3. The notification requirement only applies if the quoted rate exceeds the rate that would have been computed on a "credit neutral" basis.
The Court refused to apply the "best possible rate" standard adopted by the court of appeals; that court had required notification whenever the quoted rate was higher than the best rate quoted to any customer. Instead, the Supreme Court held that GEICO's approach in comparing a "credit neutral" rate analysis to the rate determined with consideration of credit information was appropriate and did not violate the FCRA. Under the GEICO approach, if, and only if, the rate based on credit information is higher than the credit neutral rate, then an adverse action notice is required.

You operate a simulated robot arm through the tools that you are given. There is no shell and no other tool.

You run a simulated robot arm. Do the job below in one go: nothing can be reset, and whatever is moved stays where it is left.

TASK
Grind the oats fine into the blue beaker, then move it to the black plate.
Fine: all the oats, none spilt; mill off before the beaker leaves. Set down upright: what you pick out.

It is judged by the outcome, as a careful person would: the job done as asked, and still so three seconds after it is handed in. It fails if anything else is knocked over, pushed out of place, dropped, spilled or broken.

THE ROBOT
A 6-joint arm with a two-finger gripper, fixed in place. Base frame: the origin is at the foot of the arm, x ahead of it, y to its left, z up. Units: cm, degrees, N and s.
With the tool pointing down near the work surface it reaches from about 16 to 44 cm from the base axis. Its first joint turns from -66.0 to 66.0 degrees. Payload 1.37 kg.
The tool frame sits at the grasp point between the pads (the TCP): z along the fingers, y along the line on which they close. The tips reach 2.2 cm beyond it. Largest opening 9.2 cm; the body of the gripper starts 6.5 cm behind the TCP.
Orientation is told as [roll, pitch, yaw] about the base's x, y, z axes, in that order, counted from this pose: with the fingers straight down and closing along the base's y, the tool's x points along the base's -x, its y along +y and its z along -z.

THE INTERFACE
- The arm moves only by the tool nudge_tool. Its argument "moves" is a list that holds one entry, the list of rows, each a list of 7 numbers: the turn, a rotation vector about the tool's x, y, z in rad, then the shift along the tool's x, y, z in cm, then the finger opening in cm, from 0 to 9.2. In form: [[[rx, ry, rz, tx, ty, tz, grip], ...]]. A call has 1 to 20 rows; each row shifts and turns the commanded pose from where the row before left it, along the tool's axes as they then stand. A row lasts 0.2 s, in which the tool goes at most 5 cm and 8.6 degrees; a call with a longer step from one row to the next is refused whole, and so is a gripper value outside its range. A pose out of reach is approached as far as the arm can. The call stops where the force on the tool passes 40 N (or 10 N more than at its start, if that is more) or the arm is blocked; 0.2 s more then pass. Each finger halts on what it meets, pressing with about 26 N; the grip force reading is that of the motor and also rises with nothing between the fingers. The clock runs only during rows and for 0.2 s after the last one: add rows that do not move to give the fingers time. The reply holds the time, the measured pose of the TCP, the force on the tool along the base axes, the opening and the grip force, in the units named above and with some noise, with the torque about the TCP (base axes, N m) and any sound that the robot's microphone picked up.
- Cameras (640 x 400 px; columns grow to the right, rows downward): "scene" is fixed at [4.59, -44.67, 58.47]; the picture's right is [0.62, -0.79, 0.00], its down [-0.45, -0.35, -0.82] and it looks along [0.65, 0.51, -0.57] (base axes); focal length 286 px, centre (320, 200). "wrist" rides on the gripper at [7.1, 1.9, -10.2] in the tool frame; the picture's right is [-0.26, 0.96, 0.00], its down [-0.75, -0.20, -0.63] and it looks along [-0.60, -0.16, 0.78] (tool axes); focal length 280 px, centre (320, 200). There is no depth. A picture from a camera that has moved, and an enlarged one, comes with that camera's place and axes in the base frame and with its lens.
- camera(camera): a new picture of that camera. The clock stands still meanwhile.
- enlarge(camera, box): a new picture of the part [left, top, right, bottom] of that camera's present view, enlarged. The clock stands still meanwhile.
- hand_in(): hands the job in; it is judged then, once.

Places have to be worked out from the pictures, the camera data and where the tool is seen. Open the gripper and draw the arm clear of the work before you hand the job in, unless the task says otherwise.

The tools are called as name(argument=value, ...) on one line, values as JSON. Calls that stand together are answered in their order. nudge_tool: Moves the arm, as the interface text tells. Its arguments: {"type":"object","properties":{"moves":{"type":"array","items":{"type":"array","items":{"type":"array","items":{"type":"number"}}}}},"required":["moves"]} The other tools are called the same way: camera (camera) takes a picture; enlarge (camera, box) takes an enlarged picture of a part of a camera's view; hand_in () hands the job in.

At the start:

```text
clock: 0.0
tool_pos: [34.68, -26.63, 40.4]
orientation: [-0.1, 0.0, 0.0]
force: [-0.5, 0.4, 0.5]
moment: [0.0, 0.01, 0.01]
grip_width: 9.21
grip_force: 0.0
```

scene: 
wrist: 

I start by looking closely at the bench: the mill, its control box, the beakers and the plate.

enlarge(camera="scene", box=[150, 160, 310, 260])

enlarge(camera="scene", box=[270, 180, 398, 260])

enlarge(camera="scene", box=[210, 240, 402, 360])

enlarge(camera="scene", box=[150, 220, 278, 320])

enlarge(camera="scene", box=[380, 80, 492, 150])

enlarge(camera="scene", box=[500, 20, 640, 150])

The Court specifically held that a customer does not suffer an increase if the rate would have been the same if the insurer had not considered the consumer's credit score. "[A]n increased rate is not 'based in whole or in part on' the credit report unless the report was a necessary condition of the increase." Id. This reading rejects the Government and the plaintiff's argument that notification should be required so long as the consumer could have achieved a better rate with better credit. Id. at 15. GEICO's practice of comparing the rates it set with credit reports to the rates it would have set had it used a "neutral score rate" to decide if notice was required was allowed. Id. Interpreting the central concept of "credit neutral" may not always be straightforward in the future under the Court's very general guidance.
4. Renewals at the same rate do not require another adverse action notice.
The Court held that "[o]nce a consumer has learned that his credit report led the insurer to charge more, he has no need to be told over again with each renewal if his rate has not changed. . . . after initial dealing between the consumer and the insurer, the baseline for "increase" is the previous rate or charge, not the "neutral" baseline that applies at the start." Id. at 17.
Insurers will also need to be aware of one point not squarely addressed by the Court that could spawn continued private FCRA litigation. The Court refers simply to the availability of a private cause of action "against businesses that use consumer reports but fail to comply" [with the FCRA disclosure requirements]. Id. at 3. In 2003, Congress amended the FCRA and abolished a private right of action for violations of § 1681m on a prospective basis (which would not apply to the Edo and Burr litigants). However, there is a conflict in authority as to whether the amendments to the FCRA abolished all private rights of action under § 1681m, or whether Congress intended to limit the scope of the statutory provision eliminating private rights of action to subsection § 1681m(h), which applies to entities who use a consumer report in connection with a grant or denial of credit. Compare Barnette v. Brook Road, Inc., 429 F.Supp.2d 741 (E.D.Va. 2006) (limiting the abolition to § 1681m(h) only) to Murray v. GMAC Mortgage Corp., 434 F.3d 948, 950 (7th Cir.2006) ("A recent amendment to the Act abolishes private remedies for violations of the clear-disclosure requirement, which in the future will be enforced administratively, but that change does not apply to offers made before its effective date [and thus does not moot claims relating to earlier conduct]."). The Court did not explicitly address this issue. Because the Court references the availability of a private cause of action without any suggestion that the amendments have since limited that remedy, plaintiffs' lawyers are likely to argue that this opinion supports the conclusion that the private cause of action was foreclosed only as to subsection 1681m(h).
Safeco v. Burr provides important guidance to personal lines insurers. However, at the same time, it does not close off all potential future challenges, at least by regulators, to the use of credit information in the determination of insurance rates. Moreover, the Court's interpretation of the willfulness standard may encourage litigation by consumer advocates under a variety of FCRA provisions.